## Brief
Every line in the data below from the one containing "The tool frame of" down to the one containing "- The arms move", both included, must be retyped exactly; no other line is to appear. The answer is a numbered list with one line in each place and no blank lines.

## The records
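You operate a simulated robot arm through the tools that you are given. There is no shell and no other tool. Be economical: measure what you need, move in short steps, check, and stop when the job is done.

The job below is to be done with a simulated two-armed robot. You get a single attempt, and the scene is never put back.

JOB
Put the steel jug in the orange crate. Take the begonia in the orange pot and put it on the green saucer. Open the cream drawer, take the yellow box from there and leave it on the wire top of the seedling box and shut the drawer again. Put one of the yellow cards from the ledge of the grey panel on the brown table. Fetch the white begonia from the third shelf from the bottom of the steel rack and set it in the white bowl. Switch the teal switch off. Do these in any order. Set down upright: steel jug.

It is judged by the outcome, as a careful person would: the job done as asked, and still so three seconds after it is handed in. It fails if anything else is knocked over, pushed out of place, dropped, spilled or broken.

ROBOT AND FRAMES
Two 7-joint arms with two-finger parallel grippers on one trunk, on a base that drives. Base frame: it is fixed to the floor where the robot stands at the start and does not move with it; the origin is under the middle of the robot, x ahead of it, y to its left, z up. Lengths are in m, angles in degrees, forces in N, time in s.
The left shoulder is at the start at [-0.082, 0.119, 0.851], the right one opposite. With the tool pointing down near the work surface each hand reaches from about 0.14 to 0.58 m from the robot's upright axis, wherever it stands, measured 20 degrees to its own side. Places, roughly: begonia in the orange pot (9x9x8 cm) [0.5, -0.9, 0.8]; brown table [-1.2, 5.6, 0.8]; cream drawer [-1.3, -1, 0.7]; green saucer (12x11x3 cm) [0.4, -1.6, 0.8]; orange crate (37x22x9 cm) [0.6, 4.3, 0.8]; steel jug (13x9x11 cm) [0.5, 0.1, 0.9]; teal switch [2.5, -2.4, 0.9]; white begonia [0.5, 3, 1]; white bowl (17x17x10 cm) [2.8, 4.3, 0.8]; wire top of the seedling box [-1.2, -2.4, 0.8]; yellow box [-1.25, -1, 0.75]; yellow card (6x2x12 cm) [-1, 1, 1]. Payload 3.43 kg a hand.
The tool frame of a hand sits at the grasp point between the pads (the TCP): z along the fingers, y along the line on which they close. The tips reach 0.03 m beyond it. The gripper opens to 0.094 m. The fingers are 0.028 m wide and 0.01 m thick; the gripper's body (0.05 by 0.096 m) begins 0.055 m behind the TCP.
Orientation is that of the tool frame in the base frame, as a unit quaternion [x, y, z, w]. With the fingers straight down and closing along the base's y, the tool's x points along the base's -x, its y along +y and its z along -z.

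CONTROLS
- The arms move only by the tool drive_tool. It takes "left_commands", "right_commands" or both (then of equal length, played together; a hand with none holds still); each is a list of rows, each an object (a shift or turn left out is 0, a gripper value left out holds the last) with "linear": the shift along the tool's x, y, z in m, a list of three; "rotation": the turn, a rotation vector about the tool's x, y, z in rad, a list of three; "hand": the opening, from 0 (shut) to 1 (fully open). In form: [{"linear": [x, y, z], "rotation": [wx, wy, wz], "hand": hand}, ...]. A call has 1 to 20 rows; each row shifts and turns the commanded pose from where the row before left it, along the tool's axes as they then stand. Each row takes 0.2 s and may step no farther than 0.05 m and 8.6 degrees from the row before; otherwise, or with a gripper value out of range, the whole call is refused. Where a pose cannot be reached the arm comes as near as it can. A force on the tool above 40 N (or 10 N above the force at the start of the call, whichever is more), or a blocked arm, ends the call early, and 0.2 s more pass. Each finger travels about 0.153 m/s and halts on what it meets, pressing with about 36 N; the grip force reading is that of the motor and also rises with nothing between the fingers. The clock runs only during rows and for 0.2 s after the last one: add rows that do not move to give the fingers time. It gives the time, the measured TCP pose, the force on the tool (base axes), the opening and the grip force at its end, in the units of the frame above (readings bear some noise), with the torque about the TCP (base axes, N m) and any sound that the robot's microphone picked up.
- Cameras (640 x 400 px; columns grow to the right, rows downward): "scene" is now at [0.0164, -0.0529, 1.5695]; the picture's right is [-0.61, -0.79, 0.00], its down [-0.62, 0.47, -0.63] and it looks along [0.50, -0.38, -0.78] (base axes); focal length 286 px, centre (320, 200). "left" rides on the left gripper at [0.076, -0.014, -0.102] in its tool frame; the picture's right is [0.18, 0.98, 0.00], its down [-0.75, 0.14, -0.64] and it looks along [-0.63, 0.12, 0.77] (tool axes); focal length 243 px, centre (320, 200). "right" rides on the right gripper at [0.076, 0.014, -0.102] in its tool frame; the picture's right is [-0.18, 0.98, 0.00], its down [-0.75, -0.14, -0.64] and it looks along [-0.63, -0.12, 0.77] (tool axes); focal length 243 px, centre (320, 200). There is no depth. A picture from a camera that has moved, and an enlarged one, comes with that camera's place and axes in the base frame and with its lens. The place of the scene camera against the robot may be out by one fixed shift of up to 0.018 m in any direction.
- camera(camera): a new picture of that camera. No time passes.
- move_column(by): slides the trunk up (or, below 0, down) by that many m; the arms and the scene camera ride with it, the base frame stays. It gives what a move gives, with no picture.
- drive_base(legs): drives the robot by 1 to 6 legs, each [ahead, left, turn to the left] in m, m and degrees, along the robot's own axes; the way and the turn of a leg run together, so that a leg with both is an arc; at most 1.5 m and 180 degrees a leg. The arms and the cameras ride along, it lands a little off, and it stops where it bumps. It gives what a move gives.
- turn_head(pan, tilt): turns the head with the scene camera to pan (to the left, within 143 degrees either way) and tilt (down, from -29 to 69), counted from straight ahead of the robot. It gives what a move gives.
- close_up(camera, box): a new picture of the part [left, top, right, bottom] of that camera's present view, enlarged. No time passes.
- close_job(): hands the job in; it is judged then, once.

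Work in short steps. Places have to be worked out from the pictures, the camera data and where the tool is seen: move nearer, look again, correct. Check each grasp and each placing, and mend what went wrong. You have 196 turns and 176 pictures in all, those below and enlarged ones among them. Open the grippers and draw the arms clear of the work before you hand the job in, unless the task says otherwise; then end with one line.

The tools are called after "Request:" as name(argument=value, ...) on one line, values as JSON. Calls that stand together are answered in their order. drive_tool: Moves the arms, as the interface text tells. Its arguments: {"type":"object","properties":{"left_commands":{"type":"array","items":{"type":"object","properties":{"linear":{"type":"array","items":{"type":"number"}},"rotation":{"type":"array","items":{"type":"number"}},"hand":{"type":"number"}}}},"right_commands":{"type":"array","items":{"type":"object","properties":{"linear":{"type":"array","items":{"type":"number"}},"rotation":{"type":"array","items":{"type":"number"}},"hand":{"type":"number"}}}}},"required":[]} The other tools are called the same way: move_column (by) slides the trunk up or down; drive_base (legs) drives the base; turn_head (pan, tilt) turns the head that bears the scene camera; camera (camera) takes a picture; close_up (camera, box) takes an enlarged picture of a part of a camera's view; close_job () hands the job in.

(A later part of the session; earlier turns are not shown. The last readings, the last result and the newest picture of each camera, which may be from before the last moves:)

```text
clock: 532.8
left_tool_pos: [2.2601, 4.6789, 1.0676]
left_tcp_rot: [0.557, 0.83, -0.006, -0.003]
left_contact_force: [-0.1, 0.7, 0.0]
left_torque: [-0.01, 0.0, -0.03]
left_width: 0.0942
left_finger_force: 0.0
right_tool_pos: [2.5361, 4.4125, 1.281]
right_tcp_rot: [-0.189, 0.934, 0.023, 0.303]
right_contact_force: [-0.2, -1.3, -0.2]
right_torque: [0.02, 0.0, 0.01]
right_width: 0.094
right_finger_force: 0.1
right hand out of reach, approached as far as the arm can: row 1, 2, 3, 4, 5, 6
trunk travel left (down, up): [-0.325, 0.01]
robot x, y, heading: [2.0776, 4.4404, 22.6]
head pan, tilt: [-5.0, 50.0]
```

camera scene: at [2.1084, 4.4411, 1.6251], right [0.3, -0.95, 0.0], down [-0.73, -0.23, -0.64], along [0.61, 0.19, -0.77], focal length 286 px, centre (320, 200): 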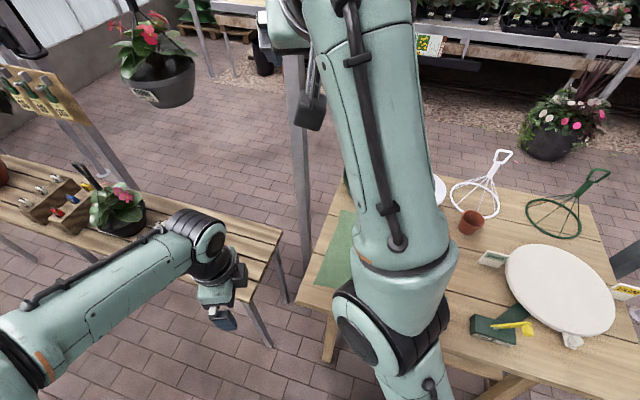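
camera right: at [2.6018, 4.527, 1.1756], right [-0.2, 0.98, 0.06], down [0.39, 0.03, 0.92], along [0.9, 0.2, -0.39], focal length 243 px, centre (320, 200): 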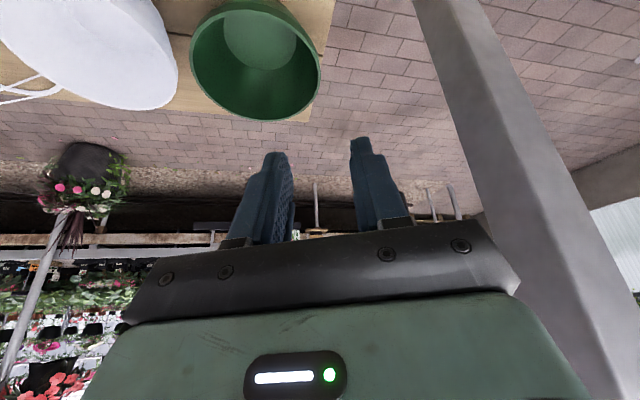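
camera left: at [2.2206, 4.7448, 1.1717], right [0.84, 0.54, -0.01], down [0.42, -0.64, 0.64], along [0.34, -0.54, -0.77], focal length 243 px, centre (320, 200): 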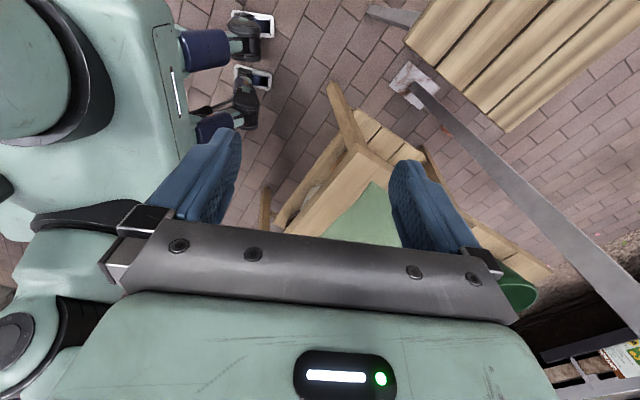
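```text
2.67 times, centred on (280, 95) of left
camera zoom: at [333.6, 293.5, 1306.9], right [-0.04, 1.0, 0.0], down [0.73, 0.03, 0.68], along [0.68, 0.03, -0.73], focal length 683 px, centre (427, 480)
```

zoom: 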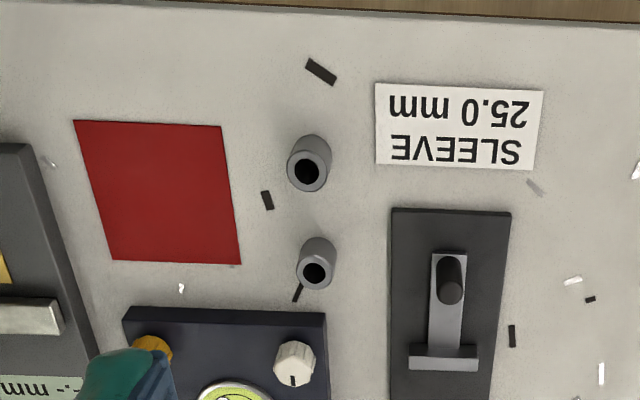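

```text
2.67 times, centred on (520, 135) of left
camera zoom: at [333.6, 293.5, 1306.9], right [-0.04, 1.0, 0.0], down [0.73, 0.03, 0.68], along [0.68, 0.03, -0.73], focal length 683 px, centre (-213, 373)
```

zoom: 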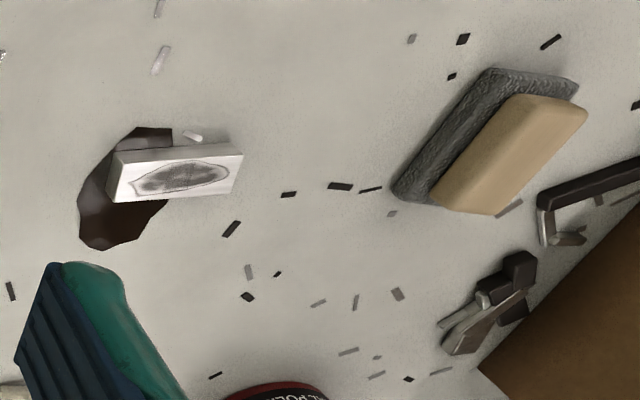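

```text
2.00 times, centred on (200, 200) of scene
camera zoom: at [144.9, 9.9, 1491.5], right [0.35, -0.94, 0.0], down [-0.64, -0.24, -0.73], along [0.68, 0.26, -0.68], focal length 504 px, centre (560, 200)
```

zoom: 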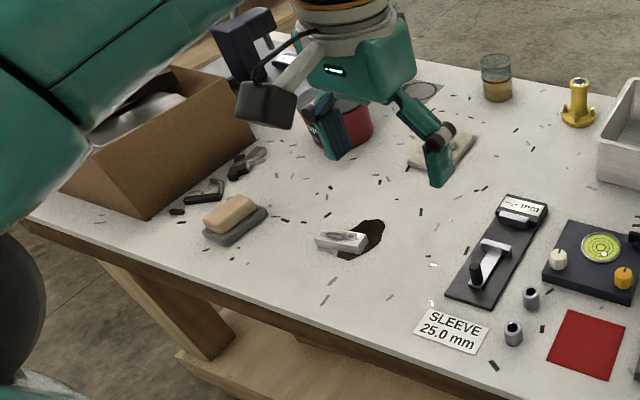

## The output
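1. The tool frame of a hand sits at the grasp point between the pads (the TCP): z along the fingers, y along the line on which they close. The tips reach 0.03 m beyond it. The gripper opens to 0.094 m. The fingers are 0.028 m wide and 0.01 m thick; the gripper's body (0.05 by 0.096 m) begins 0.055 m behind the TCP.
2. Orientation is that of the tool frame in the base frame, as a unit quaternion [x, y, z, w]. With the fingers straight down and closing along the base's y, the tool's x points along the base's -x, its y along +y and its z along -z.
3. CONTROLS
4. - The arms move only by the tool drive_tool. It takes "left_commands", "right_commands" or both (then of equal length, played together; a hand with none holds still); each is a list of rows, each an object (a shift or turn left out is 0, a gripper value left out holds the last) with "linear": the shift along the tool's x, y, z in m, a list of three; "rotation": the turn, a rotation vector about the tool's x, y, z in rad, a list of three; "hand": the opening, from 0 (shut) to 1 (fully open). In form: [{"linear": [x, y, z], "rotation": [wx, wy, wz], "hand": hand}, ...]. A call has 1 to 20 rows; each row shifts and turns the commanded pose from where the row before left it, along the tool's axes as they then stand. Each row takes 0.2 s and may step no farther than 0.05 m and 8.6 degrees from the row before; otherwise, or with a gripper value out of range, the whole call is refused. Where a pose cannot be reached the arm comes as near as it can. A force on the tool above 40 N (or 10 N above the force at the start of the call, whichever is more), or a blocked arm, ends the call early, and 0.2 s more pass. Each finger travels about 0.153 m/s and halts on what it meets, pressing with about 36 N; the grip force reading is that of the motor and also rises with nothing between the fingers. The clock runs only during rows and for 0.2 s after the last one: add rows that do not move to give the fingers time. It gives the time, the measured TCP pose, the force on the tool (base axes), the opening and the grip force at its end, in the units of the frame above (readings bear some noise), with the torque about the TCP (base axes, N m) and any sound that the robot's microphone picked up.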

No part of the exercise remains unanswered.